I assume nobody is going suggest that the penalty for blocking traffic should be that the government will snuff out your bloodline. Because that's disproportionate, because the fine is supposed to be a price -- and in that case it's one worth paying, because the alternative is worse, so that's what we should want to happen. It's not a problem that we failed to deter someone from blocking traffic for a minute in order to save their child. "Fixing" things so that we actually deter them from that (and then their child dies) is not an improvement.
And the same is true for less drastic events that are still worth more than the cost of blocking traffic for a minute. Which is why a fine is a price, proportional to the harm.
>At which point you can be happy that the rich person is voluntarily paying the 3 cent fine instead of the 1 cent parking fee.

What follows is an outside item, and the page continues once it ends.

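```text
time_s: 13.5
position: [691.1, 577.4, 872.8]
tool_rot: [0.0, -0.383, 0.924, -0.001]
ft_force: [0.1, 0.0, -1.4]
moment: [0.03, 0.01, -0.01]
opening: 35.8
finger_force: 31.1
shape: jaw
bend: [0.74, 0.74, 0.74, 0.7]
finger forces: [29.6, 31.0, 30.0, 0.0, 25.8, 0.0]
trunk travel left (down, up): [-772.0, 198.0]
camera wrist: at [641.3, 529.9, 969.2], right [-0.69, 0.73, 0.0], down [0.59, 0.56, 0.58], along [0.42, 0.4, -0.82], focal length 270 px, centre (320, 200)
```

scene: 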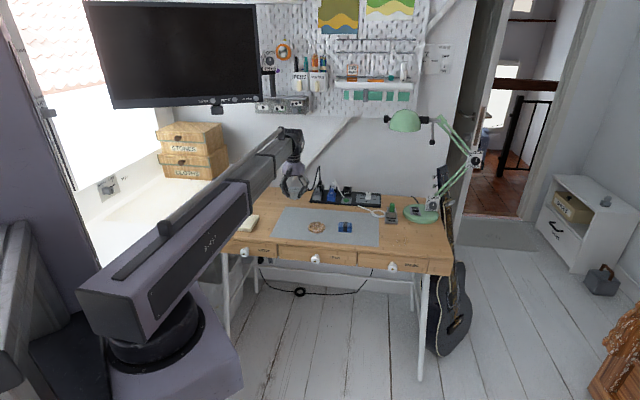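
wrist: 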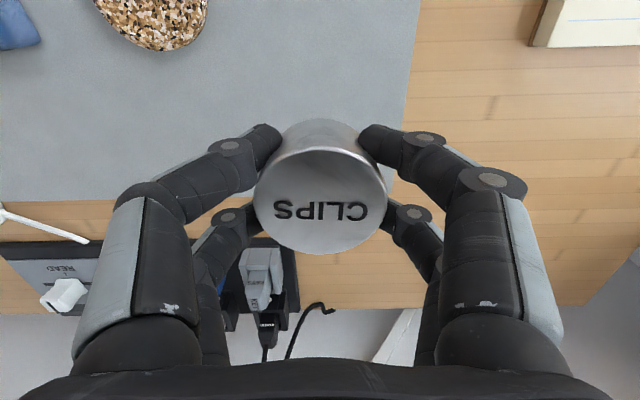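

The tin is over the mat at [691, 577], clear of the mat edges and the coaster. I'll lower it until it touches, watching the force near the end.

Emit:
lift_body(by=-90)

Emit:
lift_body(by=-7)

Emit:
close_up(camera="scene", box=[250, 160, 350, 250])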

No, because the issue here is not like a fee, it's about breaking the law and how you should be punished for it in order for it to deter you. A more apt comparison would be "you can be happy that the a rich person is voluntarily paying 500$ to park on top of a crosswalk. In this case you want to deter the person from doing something that harms others, not just to make them pay for it, which in this case means either a fine indexed to income or jail time, so it hurts you even if you are a billionaire.
Nope, deterrence is still only required proportionally. If someone parks on a crosswalk and the cost of that to society is $200 and the fine is $500 then the fact that they're paying $500 means you're still coming out ahead. And if the cost to society is more than $500 then you've set the fine wrong regardless of who is paying it.
But the point isn't to turn something bad into a valid transaction that is simply unfavourable. The point is to deter the behaviour in the first place, regardless of how much you're willing to pay to do it.
This is not true if you see $50 and $150 dollars as basically the same amount when compared to your overall wealth. Would you care about a 2 cent fine for overrunning you time on a 1 cent parking space?